SUSTENTAR UMA CLÍNICA PSICANALÍTICA ON LINE? [1]
CRISTINA BARCZINSKI[2]
O primeiro evento do Departamento de Psicanálise na quarentena, ocorrido no dia 19 de junho, tendo Lia Pitliuk e Marcelo Soares como organizadores, girou muito apropriadamente em torno do atendimento on line - ou atendimento em linha, como prefere Lia Pitliuk [3]. Há anos, a analista vem trabalhando à distância, por diversas razões, entre elas analisantes artistas, que viajam constantemente, ou aqueles que saíram do país ou ainda pessoas acamadas. O envolvimento com esta modalidade foi intensa, pois Lia enxergou nela uma enorme possibilidade de levar e sustentar a palavra do analista, mesmo em condições consideradas tradicionalmente adversas. Nem sempre foi entendida por seus pares, para os quais o trabalho on line foi visto frequentemente com desconfiança.
Quando iniciou esta modalidade, o uso de plataformas virtuais ainda não estava disponível ou não era comum, portanto, começou pelo uso apenas do telefone. A voz do analista seria a presença possível do corpo.

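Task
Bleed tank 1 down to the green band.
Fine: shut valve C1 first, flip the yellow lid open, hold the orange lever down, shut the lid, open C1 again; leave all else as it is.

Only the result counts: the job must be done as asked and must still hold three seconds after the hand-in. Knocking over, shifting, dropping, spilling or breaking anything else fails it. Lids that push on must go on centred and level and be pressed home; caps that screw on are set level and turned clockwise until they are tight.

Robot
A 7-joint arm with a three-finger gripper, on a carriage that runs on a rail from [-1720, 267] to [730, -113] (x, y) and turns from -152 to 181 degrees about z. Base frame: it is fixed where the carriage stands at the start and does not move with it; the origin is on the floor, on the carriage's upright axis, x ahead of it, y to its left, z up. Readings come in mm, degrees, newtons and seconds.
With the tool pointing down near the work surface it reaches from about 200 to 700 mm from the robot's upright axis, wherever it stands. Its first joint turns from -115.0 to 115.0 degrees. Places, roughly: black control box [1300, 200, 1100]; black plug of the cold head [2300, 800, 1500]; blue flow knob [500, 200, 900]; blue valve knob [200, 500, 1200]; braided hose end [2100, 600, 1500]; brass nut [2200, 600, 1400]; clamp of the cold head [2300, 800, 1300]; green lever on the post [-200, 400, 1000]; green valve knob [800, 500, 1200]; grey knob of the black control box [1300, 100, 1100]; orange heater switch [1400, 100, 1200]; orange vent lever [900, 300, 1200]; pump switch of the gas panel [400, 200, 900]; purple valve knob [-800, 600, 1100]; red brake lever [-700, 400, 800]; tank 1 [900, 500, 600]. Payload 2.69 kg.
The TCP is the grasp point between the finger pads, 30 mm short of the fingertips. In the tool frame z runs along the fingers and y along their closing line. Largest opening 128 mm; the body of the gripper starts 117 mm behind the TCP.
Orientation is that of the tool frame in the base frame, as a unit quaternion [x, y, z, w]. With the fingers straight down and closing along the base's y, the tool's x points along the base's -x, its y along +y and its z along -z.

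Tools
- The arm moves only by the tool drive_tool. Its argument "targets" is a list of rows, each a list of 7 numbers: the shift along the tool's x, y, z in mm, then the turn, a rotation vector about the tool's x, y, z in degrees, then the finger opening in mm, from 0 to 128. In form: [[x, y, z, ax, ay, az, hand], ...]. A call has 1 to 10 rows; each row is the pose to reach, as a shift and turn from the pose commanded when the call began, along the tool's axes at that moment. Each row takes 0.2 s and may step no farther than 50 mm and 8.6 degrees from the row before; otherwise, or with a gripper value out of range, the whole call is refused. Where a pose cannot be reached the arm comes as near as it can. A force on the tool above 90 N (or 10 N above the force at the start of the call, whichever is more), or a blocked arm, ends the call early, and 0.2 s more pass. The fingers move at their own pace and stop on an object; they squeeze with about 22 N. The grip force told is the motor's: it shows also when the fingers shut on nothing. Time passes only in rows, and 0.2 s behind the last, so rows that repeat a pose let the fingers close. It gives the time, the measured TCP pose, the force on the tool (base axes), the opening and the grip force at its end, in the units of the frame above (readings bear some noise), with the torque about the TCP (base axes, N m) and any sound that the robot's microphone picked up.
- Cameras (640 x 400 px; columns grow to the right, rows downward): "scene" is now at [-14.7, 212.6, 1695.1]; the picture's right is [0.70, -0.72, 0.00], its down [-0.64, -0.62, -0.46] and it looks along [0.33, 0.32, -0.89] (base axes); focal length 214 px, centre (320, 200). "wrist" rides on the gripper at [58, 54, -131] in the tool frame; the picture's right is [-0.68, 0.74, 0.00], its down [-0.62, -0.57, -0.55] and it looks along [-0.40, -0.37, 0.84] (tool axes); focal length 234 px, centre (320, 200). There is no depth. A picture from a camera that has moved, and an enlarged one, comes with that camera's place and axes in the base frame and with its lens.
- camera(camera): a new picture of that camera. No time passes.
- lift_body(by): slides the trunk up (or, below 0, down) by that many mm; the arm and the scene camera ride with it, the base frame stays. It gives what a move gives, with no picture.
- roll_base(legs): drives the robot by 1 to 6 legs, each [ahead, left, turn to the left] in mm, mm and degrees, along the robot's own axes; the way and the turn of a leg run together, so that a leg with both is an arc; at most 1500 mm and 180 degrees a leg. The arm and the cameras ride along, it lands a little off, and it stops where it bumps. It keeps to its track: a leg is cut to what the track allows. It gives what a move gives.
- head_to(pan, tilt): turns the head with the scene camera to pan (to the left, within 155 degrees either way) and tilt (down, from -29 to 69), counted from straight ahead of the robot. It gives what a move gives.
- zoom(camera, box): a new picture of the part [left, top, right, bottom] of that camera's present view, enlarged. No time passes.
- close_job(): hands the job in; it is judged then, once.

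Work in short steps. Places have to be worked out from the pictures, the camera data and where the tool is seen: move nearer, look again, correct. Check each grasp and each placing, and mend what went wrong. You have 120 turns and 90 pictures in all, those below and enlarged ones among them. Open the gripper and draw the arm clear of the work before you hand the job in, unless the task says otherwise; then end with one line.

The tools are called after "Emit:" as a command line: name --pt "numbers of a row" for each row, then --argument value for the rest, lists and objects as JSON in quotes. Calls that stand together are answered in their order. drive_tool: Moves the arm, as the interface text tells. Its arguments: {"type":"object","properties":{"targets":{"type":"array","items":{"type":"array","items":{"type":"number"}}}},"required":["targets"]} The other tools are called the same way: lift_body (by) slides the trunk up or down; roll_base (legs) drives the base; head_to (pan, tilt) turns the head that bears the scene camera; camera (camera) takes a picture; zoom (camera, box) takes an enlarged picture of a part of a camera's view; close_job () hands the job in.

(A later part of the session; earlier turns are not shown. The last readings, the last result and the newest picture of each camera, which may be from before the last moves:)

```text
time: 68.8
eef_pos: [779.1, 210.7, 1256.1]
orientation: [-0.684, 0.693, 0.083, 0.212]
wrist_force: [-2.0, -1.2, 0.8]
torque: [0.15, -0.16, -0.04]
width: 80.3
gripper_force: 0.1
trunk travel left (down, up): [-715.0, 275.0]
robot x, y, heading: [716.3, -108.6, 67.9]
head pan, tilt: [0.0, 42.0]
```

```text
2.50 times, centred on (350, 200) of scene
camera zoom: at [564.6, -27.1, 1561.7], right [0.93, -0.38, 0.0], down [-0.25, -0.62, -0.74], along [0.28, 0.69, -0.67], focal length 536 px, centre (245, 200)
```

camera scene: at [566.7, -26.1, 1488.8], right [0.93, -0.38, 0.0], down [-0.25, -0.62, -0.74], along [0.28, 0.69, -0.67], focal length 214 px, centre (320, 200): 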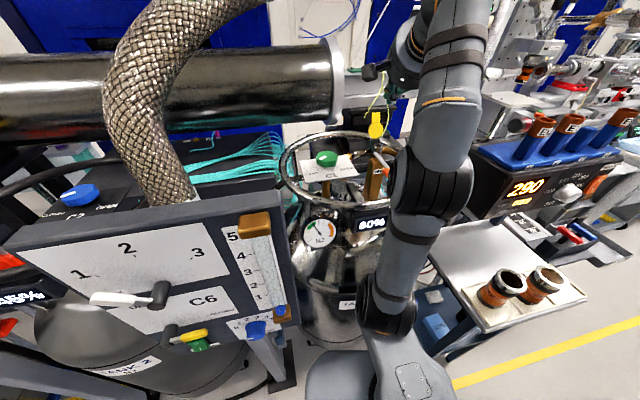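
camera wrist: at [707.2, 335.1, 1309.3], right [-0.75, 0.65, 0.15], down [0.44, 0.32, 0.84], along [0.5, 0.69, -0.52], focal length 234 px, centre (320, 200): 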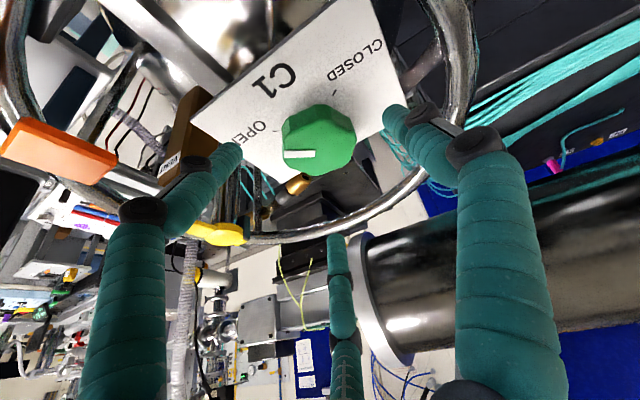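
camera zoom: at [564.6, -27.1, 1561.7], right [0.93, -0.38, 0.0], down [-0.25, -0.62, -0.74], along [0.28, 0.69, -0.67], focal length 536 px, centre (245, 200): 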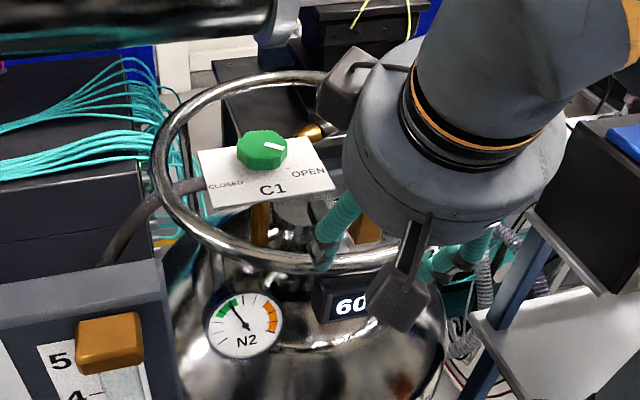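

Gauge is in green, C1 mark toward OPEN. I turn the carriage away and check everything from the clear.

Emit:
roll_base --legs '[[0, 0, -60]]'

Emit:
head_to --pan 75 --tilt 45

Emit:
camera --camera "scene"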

Lia ainda prefere trabalhar só com a voz, no atendimento em linha. Acredita que o atendimento face a face, além de cansativo, faz obstáculo à liberdade de escuta. Ela procura, com o uso do fone de ouvido, se ligar às modulações da fala, como as hesitações, pausas e tons. Conta de um paciente seu que, embora atendido apenas por áudio, provocou na analista uma sensação de falta de ar que estava profundamente associada ao risco de enclausuramento psíquico do paciente. Pensa que este seria um bom exemplo de como os corpos, tanto do analista quanto do analisando, estavam presentes no processo analítico. Lia menciona o conceito de percepção amodal de Daniel Stern, que diz respeito à capacidade de transferência dos bebês de uma modalidade sensorial para outra. Ela afirma que esta capacidade não se restringe aos bebês e que também pode se passar no processo analítico.

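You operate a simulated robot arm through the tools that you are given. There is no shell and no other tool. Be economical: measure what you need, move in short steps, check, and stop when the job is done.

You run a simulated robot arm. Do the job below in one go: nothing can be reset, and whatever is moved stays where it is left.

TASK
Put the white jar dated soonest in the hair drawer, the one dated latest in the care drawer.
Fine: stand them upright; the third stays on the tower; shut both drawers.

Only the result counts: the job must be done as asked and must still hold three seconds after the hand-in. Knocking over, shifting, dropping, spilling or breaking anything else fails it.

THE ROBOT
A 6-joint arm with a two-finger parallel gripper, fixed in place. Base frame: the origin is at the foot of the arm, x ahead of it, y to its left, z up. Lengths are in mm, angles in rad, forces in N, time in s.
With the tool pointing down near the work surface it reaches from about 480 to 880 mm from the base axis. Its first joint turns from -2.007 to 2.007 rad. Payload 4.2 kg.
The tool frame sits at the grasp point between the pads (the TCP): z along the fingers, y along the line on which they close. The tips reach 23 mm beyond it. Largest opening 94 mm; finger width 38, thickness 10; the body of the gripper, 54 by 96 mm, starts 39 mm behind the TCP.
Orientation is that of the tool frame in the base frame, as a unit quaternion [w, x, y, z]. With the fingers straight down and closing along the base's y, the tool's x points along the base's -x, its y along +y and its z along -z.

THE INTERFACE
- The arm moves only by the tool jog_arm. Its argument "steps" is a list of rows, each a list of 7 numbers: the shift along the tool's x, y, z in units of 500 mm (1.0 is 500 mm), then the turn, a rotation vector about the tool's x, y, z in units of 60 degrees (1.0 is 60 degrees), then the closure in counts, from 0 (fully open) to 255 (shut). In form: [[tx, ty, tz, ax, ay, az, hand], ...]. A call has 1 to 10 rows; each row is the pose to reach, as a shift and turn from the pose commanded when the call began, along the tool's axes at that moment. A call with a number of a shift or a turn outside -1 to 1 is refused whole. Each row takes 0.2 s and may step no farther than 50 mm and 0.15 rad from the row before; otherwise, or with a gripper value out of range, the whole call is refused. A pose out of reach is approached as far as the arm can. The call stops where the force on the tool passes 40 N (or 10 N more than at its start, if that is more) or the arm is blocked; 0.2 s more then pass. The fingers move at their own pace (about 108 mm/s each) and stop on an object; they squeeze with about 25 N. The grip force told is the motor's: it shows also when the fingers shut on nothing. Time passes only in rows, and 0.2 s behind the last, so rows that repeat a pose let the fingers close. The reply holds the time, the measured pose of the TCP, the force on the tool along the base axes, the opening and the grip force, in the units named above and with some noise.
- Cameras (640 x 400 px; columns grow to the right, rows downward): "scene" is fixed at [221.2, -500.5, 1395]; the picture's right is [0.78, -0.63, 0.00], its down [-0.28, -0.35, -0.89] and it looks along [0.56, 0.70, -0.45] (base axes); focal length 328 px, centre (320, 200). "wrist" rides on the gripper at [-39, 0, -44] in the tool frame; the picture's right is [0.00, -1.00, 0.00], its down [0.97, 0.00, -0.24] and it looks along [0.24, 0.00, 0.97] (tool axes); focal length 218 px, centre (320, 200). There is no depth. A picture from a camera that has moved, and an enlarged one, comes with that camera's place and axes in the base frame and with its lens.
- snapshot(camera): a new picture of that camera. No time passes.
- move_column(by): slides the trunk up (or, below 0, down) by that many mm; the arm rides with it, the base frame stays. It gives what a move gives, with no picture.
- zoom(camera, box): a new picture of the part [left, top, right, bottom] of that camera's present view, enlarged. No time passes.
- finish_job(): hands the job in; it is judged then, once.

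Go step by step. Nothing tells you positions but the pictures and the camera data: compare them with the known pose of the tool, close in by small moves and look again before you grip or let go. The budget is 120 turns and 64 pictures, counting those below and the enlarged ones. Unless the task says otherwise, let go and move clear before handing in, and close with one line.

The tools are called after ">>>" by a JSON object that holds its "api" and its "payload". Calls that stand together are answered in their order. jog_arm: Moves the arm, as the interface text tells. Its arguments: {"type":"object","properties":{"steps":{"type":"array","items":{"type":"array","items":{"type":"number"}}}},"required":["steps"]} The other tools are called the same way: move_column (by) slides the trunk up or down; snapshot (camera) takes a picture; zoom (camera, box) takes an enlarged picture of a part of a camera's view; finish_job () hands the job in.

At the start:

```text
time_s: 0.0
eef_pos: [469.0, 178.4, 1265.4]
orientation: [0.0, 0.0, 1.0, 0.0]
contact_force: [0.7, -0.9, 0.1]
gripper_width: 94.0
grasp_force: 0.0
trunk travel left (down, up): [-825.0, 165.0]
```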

Por outro lado, pode haver uma alternância entre o uso ou não da imagem, a pedido do paciente, como uma forma de jogo de ilusão entre analisante e analista - tal como propõe Winnicott -, jogo este que inclusive pode não surgir na comunicação verbal. O fundamental é preservar a associação livre, a capacidade de devanear para que surjam aberturas, linhas de fuga, seja qual for a modalidade de atendimento.
Quanto à dúvida sobre se o atendimento virtual gera maior resistência, Lia não acredita nisto, mas realmente existem analisantes que fazem um uso mais resistencial das dificuldades surgidas no atendimento, assim como poderiam fazer de qualquer intercorrência. De qualquer forma, acredita que a experiência pode ajudar o analista a lidar de forma mais fluida com o meio.
Ainda não podemos saber o que vai acontecer quando houver a possibilidade de atendimento presencial. Vários pacientes de Lia imaginam seguir com o atendimento à distância. Esta afirma que, quanto mais regressiva a situação, mais sente falta da presença. Situações comuns, como problema de conexão ou o silêncio podem aumentar a angústia no paciente. No caso de pacientes graves, como explicou Marcelo Soares, é preciso tecer considerações importantes no caso de adições e fronteiriços, pois estes apresentam dificuldades no contato com a alteridade. Um dos manejos possíveis seria diluir os encontros, reduzindo o tempo de sessão, de forma a garantir uma experiência de continuidade.
Neste momento em que a busca e aprendizado do manejo das plataformas digitais tornaram-se urgentes, para vários campos de trabalho, Lia identifica uma oportunidade única de pesquisa nesta experiência coletiva, vivida de forma repentina e compulsória. Surpreendeu-se com a maleabilidade através da qual analistas e analisantes se adaptaram ao meio e como, depois de um período inicial de reverência, a plataforma pôde “desaparecer”. Para ela, o atendimento em linha se impõe, ao menos como alternativa, mesmo que a pandemia seja controlada. Acredita que esta calamidade sociopolítica ao menos trouxe a possibilidade de uma democratização da psicanálise e será preciso refletir e pesquisar intensamente sobre seus efeitos.
[2] Psicanalista, membro do Departamento de Psicanálise, professora do Curso Clínica psicanalítica: conflito e sintoma e membro da equipe editorial deste Boletim.
[3] Psicanalista, membro do Departamento de Psicanálise e do Departamento de Psicanálise da Criança do Instituto Sedes Sapientiae, onde é professora no Curso de Psicanálise da Criança.